### Stated goal a:
What does the excerpted passage say from "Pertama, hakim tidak" through "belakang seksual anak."? Give the exact wording.

### Excerpted passage:
--- begin ---
Pertama, hakim tidak memeriksa perkara secara berimbang, terutama soal CCTV saat penganiayaan tidak ditampilkan di persidangan.
Asiyah menuturkan, hakim memilih melihat pelaku sudah bersalah dengan pemilihan fakta oleh hakim tanpa melihat fakta di persidangan.
Kedua, hakim tunggal tidak melakukan pemeriksaan sesuai Perma 3 Tahun 2017 tentang Pedoman Mengadili Perkara Perempuan Berhadapan dengan Hukum terkait latar belakang seksual anak.
Dalam persidangan, diungkapkan adanya riwayat aktivitas seksual AG. Namun itu tidak menjadi suatu pertimbangan pidana untuk tersangka Mario Dandy, justru dinyatakan AG tidak memiliki trauma tanpa pemeriksaan lebih lanjut.
Koalisi AG-AP, kata Aisyah, menilai hakim tidak mempertimbangkan kerentanan posisi AG. Bahwa sebenarnya persoalan ini menjadi suatu kerentanan bagi AG yang masih berusia remaja.
Ketiga, Hakim tunggal tidak memperhatikan laporan penelitian kemasyarakatan atau Litmas, di mana dalam Undang-Undang SPPA atau Sistem Peradilan Pidana Anak hal ini wajib untuk dipertimbangkan, dan ini untuk krusial dipertimbangkan. Namun hakim tidak mempertimbangkan di putusan tingkat pertama," tutur Aisyah.
--- end ---
### Material provided:
--- begin ---
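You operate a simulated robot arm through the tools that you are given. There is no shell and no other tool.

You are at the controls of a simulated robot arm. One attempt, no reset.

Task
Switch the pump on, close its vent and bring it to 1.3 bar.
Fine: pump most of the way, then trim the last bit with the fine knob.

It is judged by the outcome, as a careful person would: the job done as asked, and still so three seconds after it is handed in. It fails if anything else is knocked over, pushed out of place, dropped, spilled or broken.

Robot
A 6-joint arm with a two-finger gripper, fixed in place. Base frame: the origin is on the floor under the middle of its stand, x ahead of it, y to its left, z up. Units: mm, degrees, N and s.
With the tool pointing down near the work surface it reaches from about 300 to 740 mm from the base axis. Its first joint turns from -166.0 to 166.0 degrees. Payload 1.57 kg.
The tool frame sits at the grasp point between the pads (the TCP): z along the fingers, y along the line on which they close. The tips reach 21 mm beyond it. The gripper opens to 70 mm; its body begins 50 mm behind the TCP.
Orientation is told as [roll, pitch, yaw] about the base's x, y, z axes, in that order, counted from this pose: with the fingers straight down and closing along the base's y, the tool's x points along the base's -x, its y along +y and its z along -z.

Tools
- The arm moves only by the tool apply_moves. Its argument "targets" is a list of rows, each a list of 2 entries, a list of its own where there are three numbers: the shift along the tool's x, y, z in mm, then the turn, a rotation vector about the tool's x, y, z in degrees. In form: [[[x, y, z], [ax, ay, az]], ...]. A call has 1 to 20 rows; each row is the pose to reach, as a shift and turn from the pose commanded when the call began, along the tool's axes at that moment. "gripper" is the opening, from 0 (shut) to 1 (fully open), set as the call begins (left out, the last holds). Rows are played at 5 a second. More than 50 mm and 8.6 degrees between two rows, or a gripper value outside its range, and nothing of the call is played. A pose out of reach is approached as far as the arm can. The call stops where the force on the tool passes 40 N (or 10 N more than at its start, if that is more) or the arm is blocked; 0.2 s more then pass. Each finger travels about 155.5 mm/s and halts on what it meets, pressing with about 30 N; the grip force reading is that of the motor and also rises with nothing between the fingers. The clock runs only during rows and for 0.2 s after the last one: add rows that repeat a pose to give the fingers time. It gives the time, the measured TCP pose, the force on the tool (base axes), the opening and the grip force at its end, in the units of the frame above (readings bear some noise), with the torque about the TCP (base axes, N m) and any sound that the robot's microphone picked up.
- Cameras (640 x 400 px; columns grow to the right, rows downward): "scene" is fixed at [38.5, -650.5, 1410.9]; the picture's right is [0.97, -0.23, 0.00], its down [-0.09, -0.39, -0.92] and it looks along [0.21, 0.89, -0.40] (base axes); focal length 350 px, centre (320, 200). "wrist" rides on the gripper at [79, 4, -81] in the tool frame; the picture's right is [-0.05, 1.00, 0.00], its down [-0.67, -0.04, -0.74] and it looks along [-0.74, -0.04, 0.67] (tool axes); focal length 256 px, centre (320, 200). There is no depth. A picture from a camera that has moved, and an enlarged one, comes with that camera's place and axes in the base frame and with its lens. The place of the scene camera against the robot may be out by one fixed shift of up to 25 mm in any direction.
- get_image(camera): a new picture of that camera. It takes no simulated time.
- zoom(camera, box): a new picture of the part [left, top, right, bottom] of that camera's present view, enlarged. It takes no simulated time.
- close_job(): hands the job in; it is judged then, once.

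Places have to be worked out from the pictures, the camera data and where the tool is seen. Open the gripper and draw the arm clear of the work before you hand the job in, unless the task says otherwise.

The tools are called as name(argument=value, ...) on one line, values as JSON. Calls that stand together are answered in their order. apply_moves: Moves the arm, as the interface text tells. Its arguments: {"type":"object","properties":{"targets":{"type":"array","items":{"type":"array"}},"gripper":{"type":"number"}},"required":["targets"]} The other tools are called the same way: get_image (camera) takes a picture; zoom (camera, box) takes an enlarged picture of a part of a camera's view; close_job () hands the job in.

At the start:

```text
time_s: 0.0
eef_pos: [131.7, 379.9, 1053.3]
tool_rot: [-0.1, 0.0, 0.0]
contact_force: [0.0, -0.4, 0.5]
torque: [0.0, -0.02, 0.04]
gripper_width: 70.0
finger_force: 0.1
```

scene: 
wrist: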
--- end ---
### Stated goal b:
Print only the run of lines that begins with the line containing "The tool frame sits" and ends with the line containing "- The arm moves", both included, exactly as they read. The answer is a JSON array that holds each line as a string and skips blank lines.

### Task answer a:
Pertama, hakim tidak memeriksa perkara secara berimbang, terutama soal CCTV saat penganiayaan tidak ditampilkan di persidangan.
Asiyah menuturkan, hakim memilih melihat pelaku sudah bersalah dengan pemilihan fakta oleh hakim tanpa melihat fakta di persidangan.
Kedua, hakim tunggal tidak melakukan pemeriksaan sesuai Perma 3 Tahun 2017 tentang Pedoman Mengadili Perkara Perempuan Berhadapan dengan Hukum terkait latar belakang seksual anak.

### Task answer b:
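[
  "The tool frame sits at the grasp point between the pads (the TCP): z along the fingers, y along the line on which they close. The tips reach 21 mm beyond it. The gripper opens to 70 mm; its body begins 50 mm behind the TCP.",
  "Orientation is told as [roll, pitch, yaw] about the base's x, y, z axes, in that order, counted from this pose: with the fingers straight down and closing along the base's y, the tool's x points along the base's -x, its y along +y and its z along -z.",
  "Tools",
  "- The arm moves only by the tool apply_moves. Its argument \"targets\" is a list of rows, each a list of 2 entries, a list of its own where there are three numbers: the shift along the tool's x, y, z in mm, then the turn, a rotation vector about the tool's x, y, z in degrees. In form: [[[x, y, z], [ax, ay, az]], ...]. A call has 1 to 20 rows; each row is the pose to reach, as a shift and turn from the pose commanded when the call began, along the tool's axes at that moment. \"gripper\" is the opening, from 0 (shut) to 1 (fully open), set as the call begins (left out, the last holds). Rows are played at 5 a second. More than 50 mm and 8.6 degrees between two rows, or a gripper value outside its range, and nothing of the call is played. A pose out of reach is approached as far as the arm can. The call stops where the force on the tool passes 40 N (or 10 N more than at its start, if that is more) or the arm is blocked; 0.2 s more then pass. Each finger travels about 155.5 mm/s and halts on what it meets, pressing with about 30 N; the grip force reading is that of the motor and also rises with nothing between the fingers. The clock runs only during rows and for 0.2 s after the last one: add rows that repeat a pose to give the fingers time. It gives the time, the measured TCP pose, the force on the tool (base axes), the opening and the grip force at its end, in the units of the frame above (readings bear some noise), with the torque about the TCP (base axes, N m) and any sound that the robot's microphone picked up."
]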